Reproduce the wording of the selected extract between "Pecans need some" and "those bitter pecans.", with both ends included.

◆ **Selected extract**
• • • •
Pecan pie may be what every pecan aspires to be.

I have two pecan trees in my yard. Hurricane Zeta knocked all of the pecans out at one time. They’re good pecans too. We picked up half a five gallon bucket just off the porch. I’ve tried to inspire the children to pick up pecans, but I don’t think they’ve caught the vision yet.

I grew up in the remnants of a pecan orchard. At one time there were probably thirty or forty trees behind our house and the next three neighbor’s houses. By the time I was a kid there were only about seven left. Over the years some of those pecan trees were blown down in different storms. We’d play on a fallen tree for days until someone came over with a chainsaw and hauled it away. Dad used a lot of that wood to grill and barbecue.

Very ofter Dad required us to pick up a five gallon bucket of pecans before we could go gallivanting around town with Jared and Creed. I can’t lie and say that picking up pecans is fun, or has ever been fun. But we did it. We would sell them to the local grocery store Smith’s, where I’m sure some grandmother would buy them, shell them, and make with them a delicious pecan pie. Nowadays we would have marketed them as handpicked, and it would’ve been true since we threw the pecans with wormholes into the kudzu patch.

Pecan pie may be what every pecan aspires to be. I used to think that it was the only pleasant way to eat a pecan. Fresh pecans cracked in your hands- take two pecans in on hand and squeeze with all your might until one of them cracks-have always had a slightly bitter taste to me. I still do it out of nostalgia though, and to impress my kids, but pecans are ingredients, not stand alone snacks.

Pecans need some love, or sugar as we say in the South, to really come alive. Candied pecans, praline pecans, cinnamon and sugar pecans-they all taste great even though I’d be hard pressed to tell you how to make them.

For all they’re bitterness, I still love pecans. It makes me think about being a kid. I also think pecans are pretty with their dark streaked shells and their orange to yellow meat inside. I like the smell of pecans, and the oily feel of the fresh meat.

I think I finally understand why Dad wanted us to pick the pecans up. The harvest was just laying on the ground, all we had to do was pick it up. As an adult, waste bothers me. So I’ve been picking up pecans when I get a chance. When I get an afternoon where I don’t have a deadline approaching I’m going to figure out how to make something sweet out of those bitter pecans.

Sorghum Syrup

My brother has asked me to write about the time we made sorghum syrup.

“I wasn’t there.” I told him.

“Yes you were,” He said, a little hurt.

“I know that I wasn’t there Zach.”

“You were too! You helped me load the cane in the mill. That mule almost kicked you in the head. We drank the juice straight from the tap.”

“That was you and someone else.”

“You was there Zane! We went with Pop. Twice!”

I wasn’t there, but I don’t think that discredits me from being able to take you there. After all, Mark wasn’t there and we count his book as Gospel. This is not a work of fiction, although I was not a firsthand witness. Either that or it was such a bad experience that I’ve suppressed it in my memory.
• • • •
◆ **Source data**
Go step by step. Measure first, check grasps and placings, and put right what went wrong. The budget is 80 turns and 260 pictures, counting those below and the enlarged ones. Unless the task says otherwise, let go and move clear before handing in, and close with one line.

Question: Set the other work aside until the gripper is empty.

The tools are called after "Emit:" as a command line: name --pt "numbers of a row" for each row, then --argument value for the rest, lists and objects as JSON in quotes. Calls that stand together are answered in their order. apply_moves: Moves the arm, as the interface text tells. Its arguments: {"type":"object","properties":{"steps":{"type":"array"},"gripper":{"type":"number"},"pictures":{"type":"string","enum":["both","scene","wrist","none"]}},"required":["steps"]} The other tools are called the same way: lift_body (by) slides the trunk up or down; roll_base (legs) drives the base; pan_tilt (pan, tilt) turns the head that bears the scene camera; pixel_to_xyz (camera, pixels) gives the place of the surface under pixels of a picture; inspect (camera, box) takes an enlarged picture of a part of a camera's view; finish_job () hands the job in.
• • • •
◆ **Complete output**
Pecans need some love, or sugar as we say in the South, to really come alive. Candied pecans, praline pecans, cinnamon and sugar pecans-they all taste great even though I’d be hard pressed to tell you how to make them.

For all they’re bitterness, I still love pecans. It makes me think about being a kid. I also think pecans are pretty with their dark streaked shells and their orange to yellow meat inside. I like the smell of pecans, and the oily feel of the fresh meat.

I think I finally understand why Dad wanted us to pick the pecans up. The harvest was just laying on the ground, all we had to do was pick it up. As an adult, waste bothers me. So I’ve been picking up pecans when I get a chance. When I get an afternoon where I don’t have a deadline approaching I’m going to figure out how to make something sweet out of those bitter pecans.